Tencent has been working with ARM over the last year to port TARS microservices to the ARM architecture fully, and the first two ARM-based deployments will focus on AR/VR and autonomous vehicle use cases for internal Tencent use. These solutions represent a market opportunity to scale TARS beyond traditional applications for next-generation applications, thus meeting the demands of many more enterprises and individual users.
From a systems architecture perspective, the TARS microservices blueprint consists of four primary layers:
- Hardware Layer: TARS runs on top of widely available community hardware, with extensive support for servers based on multiple architectures, including ARM Neoverse platforms.
- IaaS Layer: TARS can be deployed in virtual environments as well. Virtual Machine, Containers, as well as other IaaS mainstream software platforms (such as OpenStack, Kubernetes, et al.), are also supported.
- PaaS Layer: TARS can be deployed as the microservice framework for a Platform as a Service blueprint.
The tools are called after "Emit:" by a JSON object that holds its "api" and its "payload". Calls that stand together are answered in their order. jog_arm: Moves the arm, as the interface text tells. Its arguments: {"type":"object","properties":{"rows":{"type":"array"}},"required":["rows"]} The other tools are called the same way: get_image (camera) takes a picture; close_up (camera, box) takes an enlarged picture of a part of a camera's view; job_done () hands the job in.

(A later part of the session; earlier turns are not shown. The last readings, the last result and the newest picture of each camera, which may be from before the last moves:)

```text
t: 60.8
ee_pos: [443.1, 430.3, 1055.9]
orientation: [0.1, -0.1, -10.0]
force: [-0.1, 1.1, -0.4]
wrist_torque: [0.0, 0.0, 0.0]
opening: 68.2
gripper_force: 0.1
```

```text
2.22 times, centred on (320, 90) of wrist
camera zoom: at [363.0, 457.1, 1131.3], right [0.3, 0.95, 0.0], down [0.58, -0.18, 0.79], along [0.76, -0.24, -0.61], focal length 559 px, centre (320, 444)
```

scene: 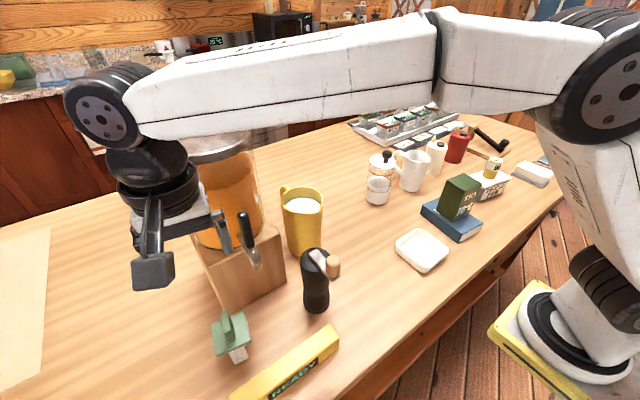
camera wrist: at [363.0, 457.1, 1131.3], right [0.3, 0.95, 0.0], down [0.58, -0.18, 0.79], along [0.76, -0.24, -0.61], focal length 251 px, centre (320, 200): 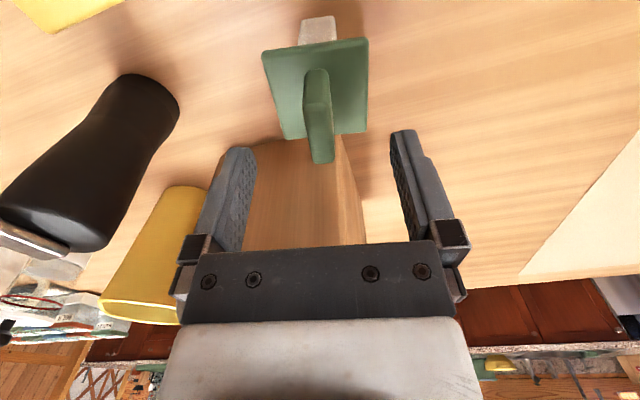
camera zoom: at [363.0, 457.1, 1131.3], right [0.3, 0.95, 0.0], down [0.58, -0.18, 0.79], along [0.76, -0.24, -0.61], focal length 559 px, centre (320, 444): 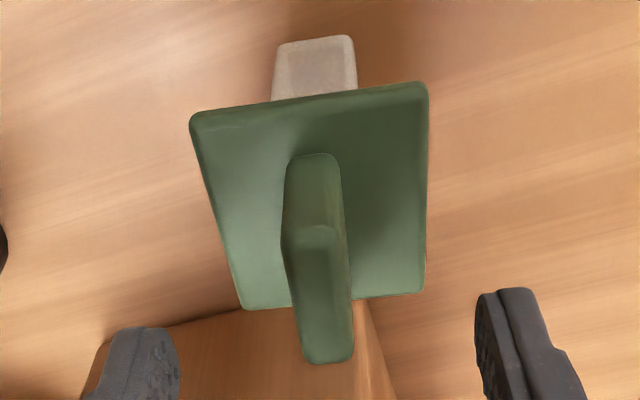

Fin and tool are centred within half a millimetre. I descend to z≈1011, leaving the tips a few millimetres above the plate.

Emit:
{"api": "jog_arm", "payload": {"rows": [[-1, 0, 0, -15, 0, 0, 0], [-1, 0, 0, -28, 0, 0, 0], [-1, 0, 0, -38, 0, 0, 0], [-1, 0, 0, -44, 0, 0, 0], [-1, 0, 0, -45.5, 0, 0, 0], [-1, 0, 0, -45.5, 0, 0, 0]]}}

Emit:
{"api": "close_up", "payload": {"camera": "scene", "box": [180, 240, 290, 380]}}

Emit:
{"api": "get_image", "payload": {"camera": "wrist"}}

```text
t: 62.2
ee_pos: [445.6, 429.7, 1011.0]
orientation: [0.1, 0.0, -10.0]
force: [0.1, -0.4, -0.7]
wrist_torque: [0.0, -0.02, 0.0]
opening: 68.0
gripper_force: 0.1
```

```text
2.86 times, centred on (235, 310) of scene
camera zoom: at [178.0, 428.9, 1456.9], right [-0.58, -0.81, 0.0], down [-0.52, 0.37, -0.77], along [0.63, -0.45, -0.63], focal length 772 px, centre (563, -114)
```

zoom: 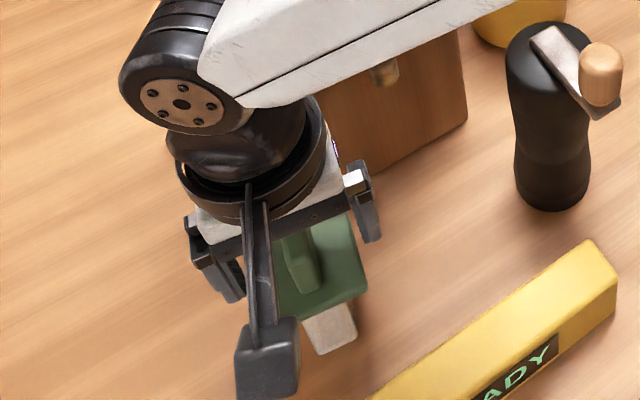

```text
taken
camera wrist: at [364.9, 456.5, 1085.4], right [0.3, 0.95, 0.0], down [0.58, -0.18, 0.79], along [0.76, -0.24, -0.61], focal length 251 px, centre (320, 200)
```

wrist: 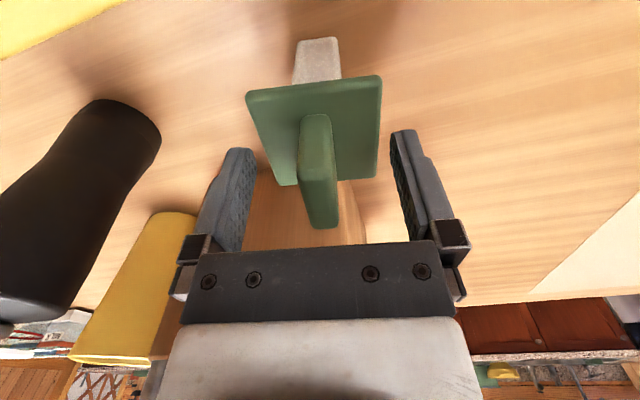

TARS can provide high-performance RPC calls, deploy microservices in larger scale-out scenarios efficiently, and supply easy-to-understand service monitoring features.
- SaaS Layer: TARS can be used as components within an application deployed as Software as a Service, depending on individual use cases.
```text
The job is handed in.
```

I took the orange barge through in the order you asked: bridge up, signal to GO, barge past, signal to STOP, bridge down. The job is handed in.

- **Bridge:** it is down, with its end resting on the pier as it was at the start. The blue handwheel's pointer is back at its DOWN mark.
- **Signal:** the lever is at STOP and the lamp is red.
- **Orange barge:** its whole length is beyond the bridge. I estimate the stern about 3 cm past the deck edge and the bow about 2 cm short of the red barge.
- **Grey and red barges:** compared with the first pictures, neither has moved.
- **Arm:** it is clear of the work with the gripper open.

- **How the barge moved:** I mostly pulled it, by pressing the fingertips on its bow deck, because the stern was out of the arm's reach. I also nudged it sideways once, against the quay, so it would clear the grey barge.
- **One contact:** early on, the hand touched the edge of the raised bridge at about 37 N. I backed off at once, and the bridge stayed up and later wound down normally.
From a network architecture perspective, the TARS microservices blueprint can be deployed in both 4G and 5G networks. Two key points to note:
Data offload to edge MEC platforms. Data offload policy is configurable based on different applications.
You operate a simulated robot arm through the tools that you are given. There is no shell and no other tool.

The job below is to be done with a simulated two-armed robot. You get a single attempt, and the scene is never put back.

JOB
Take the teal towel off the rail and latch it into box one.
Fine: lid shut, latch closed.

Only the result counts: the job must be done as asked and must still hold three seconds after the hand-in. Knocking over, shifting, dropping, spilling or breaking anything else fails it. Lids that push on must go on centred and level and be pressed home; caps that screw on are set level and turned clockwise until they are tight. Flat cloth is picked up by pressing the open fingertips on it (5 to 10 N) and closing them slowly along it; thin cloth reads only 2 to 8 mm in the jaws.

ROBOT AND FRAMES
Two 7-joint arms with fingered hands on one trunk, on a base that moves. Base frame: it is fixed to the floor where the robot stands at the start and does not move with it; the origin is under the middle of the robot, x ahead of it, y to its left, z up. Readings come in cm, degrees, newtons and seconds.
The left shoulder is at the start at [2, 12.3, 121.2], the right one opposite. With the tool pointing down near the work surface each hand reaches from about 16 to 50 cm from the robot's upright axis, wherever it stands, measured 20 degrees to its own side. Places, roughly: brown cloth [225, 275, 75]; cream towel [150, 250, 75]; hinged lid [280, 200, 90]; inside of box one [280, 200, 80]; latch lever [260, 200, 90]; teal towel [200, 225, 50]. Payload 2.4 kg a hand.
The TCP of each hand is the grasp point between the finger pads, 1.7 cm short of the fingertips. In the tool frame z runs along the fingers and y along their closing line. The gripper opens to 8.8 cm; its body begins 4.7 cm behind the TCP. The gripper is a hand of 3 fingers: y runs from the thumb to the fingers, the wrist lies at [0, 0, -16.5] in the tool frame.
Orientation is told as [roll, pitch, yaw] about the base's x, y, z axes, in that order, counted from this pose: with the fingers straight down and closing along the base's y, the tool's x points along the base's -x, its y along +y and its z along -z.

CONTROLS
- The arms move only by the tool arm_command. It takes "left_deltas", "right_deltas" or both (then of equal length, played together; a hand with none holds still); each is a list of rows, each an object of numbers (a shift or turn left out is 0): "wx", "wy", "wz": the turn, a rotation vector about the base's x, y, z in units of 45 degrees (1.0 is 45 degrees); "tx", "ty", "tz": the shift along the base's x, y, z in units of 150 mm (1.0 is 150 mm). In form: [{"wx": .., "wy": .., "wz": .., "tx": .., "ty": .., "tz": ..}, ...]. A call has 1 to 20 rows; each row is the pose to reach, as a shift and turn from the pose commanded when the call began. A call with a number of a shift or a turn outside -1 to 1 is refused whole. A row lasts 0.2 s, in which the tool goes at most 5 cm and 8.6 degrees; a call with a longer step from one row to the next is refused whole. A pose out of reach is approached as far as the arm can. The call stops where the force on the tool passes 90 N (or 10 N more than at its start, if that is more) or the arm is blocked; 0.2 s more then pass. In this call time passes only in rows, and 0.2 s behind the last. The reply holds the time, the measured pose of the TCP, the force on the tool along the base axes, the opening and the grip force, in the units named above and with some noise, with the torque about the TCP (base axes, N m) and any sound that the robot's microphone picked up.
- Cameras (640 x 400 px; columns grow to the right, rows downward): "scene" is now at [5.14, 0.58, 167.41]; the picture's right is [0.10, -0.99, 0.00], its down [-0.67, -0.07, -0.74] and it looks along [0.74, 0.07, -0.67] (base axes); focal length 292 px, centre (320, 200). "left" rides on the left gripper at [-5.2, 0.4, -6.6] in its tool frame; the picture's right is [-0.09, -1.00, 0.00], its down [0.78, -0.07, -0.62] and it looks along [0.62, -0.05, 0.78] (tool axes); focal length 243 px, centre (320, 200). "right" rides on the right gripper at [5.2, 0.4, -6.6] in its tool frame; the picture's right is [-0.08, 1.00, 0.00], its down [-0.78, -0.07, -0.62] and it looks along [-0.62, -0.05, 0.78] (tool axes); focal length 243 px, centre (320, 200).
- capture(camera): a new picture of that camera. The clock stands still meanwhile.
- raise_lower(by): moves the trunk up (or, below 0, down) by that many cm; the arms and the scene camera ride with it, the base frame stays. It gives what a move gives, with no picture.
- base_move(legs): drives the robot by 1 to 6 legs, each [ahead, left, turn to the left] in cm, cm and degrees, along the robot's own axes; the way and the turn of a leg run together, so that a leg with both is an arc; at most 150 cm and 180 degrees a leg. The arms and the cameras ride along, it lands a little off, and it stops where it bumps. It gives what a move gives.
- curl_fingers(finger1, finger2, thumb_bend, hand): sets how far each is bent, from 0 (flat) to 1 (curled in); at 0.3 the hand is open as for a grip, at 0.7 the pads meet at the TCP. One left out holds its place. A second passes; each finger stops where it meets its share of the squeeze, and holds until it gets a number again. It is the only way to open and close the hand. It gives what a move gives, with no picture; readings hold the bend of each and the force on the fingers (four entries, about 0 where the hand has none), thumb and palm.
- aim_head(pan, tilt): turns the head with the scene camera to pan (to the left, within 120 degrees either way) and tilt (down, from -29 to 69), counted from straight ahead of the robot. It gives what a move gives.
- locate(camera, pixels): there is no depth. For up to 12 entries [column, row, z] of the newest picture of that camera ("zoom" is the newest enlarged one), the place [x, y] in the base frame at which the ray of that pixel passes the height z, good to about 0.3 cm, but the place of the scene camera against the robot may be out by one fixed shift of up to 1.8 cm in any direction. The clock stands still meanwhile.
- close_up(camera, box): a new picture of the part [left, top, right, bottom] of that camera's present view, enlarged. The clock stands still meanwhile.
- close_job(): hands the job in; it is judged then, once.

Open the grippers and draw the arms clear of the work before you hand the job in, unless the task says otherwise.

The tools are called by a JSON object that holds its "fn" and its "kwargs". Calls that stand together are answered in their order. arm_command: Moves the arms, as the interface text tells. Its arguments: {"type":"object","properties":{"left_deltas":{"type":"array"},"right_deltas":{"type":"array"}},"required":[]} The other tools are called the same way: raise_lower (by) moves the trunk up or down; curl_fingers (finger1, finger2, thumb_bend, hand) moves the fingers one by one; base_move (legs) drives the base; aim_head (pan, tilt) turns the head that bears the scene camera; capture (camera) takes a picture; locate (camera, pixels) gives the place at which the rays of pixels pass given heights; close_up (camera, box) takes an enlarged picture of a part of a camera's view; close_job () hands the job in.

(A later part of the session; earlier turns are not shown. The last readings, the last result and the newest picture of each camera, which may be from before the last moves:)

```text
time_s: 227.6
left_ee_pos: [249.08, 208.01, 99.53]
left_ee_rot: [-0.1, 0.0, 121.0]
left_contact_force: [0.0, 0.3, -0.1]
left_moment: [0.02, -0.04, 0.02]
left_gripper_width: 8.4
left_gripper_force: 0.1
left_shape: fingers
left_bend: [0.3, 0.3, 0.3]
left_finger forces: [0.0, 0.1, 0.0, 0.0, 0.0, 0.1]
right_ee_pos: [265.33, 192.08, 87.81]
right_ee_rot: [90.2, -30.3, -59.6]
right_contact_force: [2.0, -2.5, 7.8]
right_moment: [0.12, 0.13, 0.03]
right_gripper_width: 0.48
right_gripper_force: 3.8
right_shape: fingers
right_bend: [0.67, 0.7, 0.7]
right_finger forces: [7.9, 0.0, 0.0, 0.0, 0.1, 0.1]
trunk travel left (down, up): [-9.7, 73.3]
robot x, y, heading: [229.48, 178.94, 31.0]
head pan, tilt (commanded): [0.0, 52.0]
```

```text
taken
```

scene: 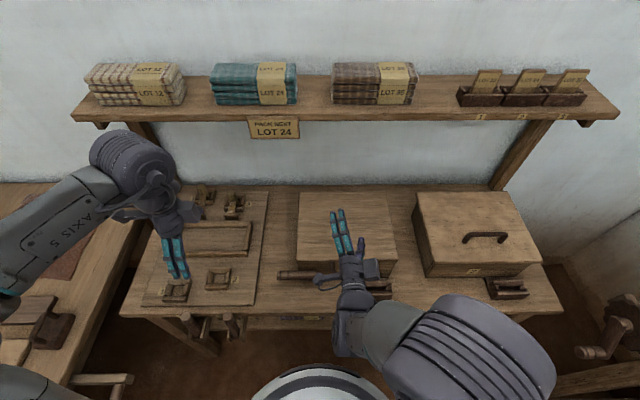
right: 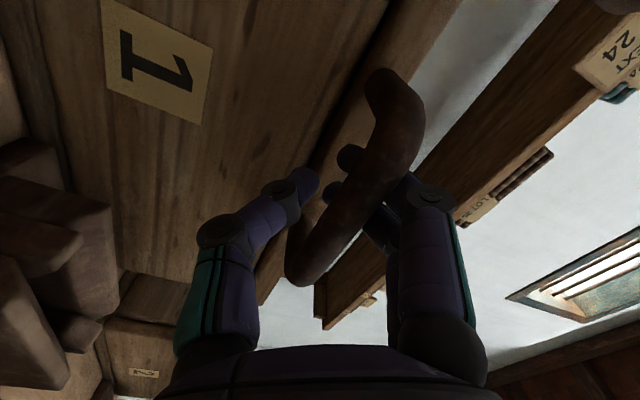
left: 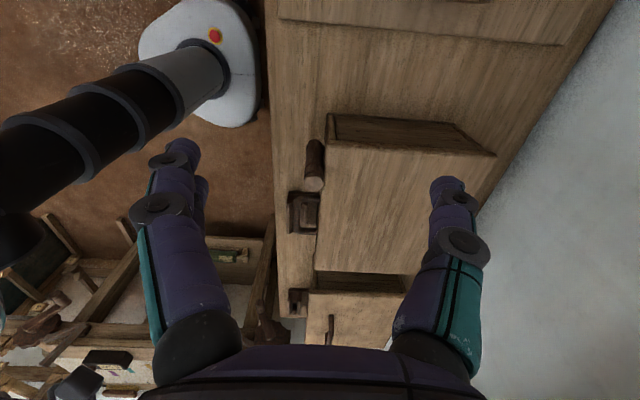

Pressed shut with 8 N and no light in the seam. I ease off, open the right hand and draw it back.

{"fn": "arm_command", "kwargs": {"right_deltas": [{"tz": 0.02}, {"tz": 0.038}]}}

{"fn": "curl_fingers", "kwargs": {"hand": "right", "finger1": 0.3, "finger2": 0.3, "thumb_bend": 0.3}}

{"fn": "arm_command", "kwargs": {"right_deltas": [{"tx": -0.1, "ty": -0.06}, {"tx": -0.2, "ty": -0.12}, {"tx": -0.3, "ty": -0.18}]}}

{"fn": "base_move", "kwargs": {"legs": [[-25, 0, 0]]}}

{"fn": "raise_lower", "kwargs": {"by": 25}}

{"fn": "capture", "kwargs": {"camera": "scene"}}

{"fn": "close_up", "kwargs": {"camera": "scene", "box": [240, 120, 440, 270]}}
Edges can communicate with other edges as well as remote data centers. In some use cases, the volume of data processed on a single edge cannot address an application’s unique requirements — in which case, data can be collected from different edges to determine a “conclusion” for the application.
Conclusion
TARS can quickly build systems and automatically generate code, taking into account ease of use and high performance. At the same time, TARS supports multiple programming languages, including C++, Golang, Java, Node.js, PHP, and Python. TARS can help developers and enterprises to quickly build their own stable and reliable distributed applications in a microservices manner, in order to focus on business logic to effectively improve operational efficiency.